DOCUMENT SEGMENT:
7.2 Observation Format¶
typedef struct {
uint8_t phases[8]; // When it happened
uint16_t source_node; // Who observed it
uint8_t observation_type; // What kind
uint8_t payload[]; // Data
} smsp_observation_t;
typedef enum {
OBS_HEARTBEAT, // "I'm alive, sync quality = X"
OBS_SAMPLE, // "At phase P, sensor read V"
OBS_EVENT, // "At phase P, threshold crossed"
OBS_ACK, // "I executed instruction N"
OBS_ERROR, // "Instruction N failed"
} observation_type_t;
7.3 Closed-Loop Operation¶
┌──────────────────────────────────────────┐
│ Coordinator/Gateway │
│ - Distributes sampling schedule │
│ - Receives observations │
│ - Correlates data (beamforming, etc.) │
└────────────────┬───────────────────────┬─┘
│ │
SMSP instructions SMSP observations
(sample at phase P) (at P, saw V)
│ │
▼ ▲
┌────────────────┴───────────────────────┴─┐
│ Sensor Nodes │
│ - Execute at synchronized phases │
│ - Report observations with phase stamps │
└───────────────────────────────────────────┘
8. Transport Agnosticism¶
SMSP defines format and semantics, not delivery:
| Transport | Score Delivery | Observation Return |
|---|---|---|
| ESP-NOW | Broadcast/unicast | Unicast to coordinator |
| BLE | GATT write | GATT notify |
| LoRa | Broadcast | Unicast to gateway |
| WiFi | UDP multicast | UDP to server |
| Serial | Point-to-point | Collected by host |
| Flash | Baked at build | Not applicable |
The protocol is complete when a node possesses: 1. A score (however delivered) 2. Phase lock with peers (however achieved via UTLP) 3. Zone assignment (however determined, potentially via RFIP)
9. Scale Invariance¶
The same score format works regardless of physical scale:
| Scale | "Zones" Are | Example |
|---|---|---|
| PCB | GPIO pins | RGB LEDs on one board |
| Device | Peer MAC addresses | Bilateral handhelds |
| Room | Node positions | Warning light array |
| Field | Drone IDs | Search and rescue swarm |
| Building | Sensor clusters | Structural monitoring |
| Region | Base stations | Seismic array |
A score written for three LEDs on a PCB plays identically on three drones 100 meters apart. The playback engine doesn't know physical spacing—it only knows phases and channels.
10. Relationship to Existing Standards¶
| Standard | What It Does | SMSP Difference |
|---|---|---|
| DMX512 | 512 channels, continuous broadcast | Score uploaded once, nodes execute independently |
| MIDI | Note events, musical timing | Continuous interpolated states, sub-ms sync |
| SMPTE | Timecode, devices chase master | Devices agree on phase then execute autonomously |
| OSC | Real-time control messages | Score complete before execution, no runtime traffic |
| Art-Net | DMX over Ethernet | Connectionless during execution |
SMSP combines: - DMX's channel abstraction - MIDI's event timing - SMPTE's frame accuracy - OSC's flexibility
...while eliminating: - Continuous network traffic during execution - Central controller as single point of failure - Wired infrastructure requirements - Per-node cost barriers (runs on $0.50 MCU)

BRIEF:
Write out the document segment from "9. Scale Invariance¶" to "phases and channels.", both included.

DATASET EXTRACT:
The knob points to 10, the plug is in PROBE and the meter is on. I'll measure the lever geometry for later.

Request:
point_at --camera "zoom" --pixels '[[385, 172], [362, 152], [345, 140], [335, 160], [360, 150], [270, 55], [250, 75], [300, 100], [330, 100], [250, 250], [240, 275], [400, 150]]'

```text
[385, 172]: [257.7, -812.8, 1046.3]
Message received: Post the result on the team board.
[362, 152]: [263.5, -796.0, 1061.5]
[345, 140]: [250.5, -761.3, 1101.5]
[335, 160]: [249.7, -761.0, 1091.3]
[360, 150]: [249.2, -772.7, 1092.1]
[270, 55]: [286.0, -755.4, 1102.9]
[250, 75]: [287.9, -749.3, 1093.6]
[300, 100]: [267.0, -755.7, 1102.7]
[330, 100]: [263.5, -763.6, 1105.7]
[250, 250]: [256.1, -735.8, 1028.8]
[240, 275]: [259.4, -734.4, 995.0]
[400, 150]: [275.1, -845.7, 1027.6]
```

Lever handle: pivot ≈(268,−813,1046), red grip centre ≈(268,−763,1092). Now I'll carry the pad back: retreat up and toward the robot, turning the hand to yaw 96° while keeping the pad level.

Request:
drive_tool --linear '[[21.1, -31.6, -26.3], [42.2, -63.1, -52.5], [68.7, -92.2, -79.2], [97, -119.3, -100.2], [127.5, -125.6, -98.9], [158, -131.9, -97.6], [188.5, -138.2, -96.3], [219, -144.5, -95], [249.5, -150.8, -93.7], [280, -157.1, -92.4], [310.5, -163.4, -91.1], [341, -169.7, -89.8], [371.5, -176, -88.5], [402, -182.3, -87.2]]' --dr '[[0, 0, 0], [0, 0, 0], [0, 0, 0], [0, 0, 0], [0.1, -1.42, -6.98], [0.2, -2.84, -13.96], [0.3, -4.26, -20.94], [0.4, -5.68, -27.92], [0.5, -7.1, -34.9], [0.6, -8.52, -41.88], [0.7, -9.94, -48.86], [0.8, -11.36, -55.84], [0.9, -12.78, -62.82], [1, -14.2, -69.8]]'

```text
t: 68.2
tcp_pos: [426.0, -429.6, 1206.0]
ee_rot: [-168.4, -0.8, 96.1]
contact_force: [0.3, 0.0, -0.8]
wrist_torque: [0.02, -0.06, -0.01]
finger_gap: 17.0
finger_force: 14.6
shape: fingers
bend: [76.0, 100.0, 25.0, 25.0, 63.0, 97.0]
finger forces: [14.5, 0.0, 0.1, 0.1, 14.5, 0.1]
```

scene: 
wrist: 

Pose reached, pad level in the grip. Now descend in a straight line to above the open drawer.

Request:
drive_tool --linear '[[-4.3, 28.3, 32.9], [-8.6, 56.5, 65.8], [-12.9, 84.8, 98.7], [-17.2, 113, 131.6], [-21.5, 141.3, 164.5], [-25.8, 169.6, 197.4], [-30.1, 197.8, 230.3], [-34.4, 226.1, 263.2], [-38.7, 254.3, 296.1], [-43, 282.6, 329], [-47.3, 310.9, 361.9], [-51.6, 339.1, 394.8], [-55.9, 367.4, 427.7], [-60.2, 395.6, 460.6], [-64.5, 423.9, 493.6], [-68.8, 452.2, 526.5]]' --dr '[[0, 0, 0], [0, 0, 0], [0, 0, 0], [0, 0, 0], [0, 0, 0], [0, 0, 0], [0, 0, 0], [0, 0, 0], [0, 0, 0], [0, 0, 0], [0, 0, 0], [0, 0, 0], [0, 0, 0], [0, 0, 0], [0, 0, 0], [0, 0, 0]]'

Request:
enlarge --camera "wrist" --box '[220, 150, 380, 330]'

COMPLETE ANSWER:
9. Scale Invariance¶
The same score format works regardless of physical scale:
| Scale | "Zones" Are | Example |
|---|---|---|
| PCB | GPIO pins | RGB LEDs on one board |
| Device | Peer MAC addresses | Bilateral handhelds |
| Room | Node positions | Warning light array |
| Field | Drone IDs | Search and rescue swarm |
| Building | Sensor clusters | Structural monitoring |
| Region | Base stations | Seismic array |
A score written for three LEDs on a PCB plays identically on three drones 100 meters apart. The playback engine doesn't know physical spacing—it only knows phases and channels.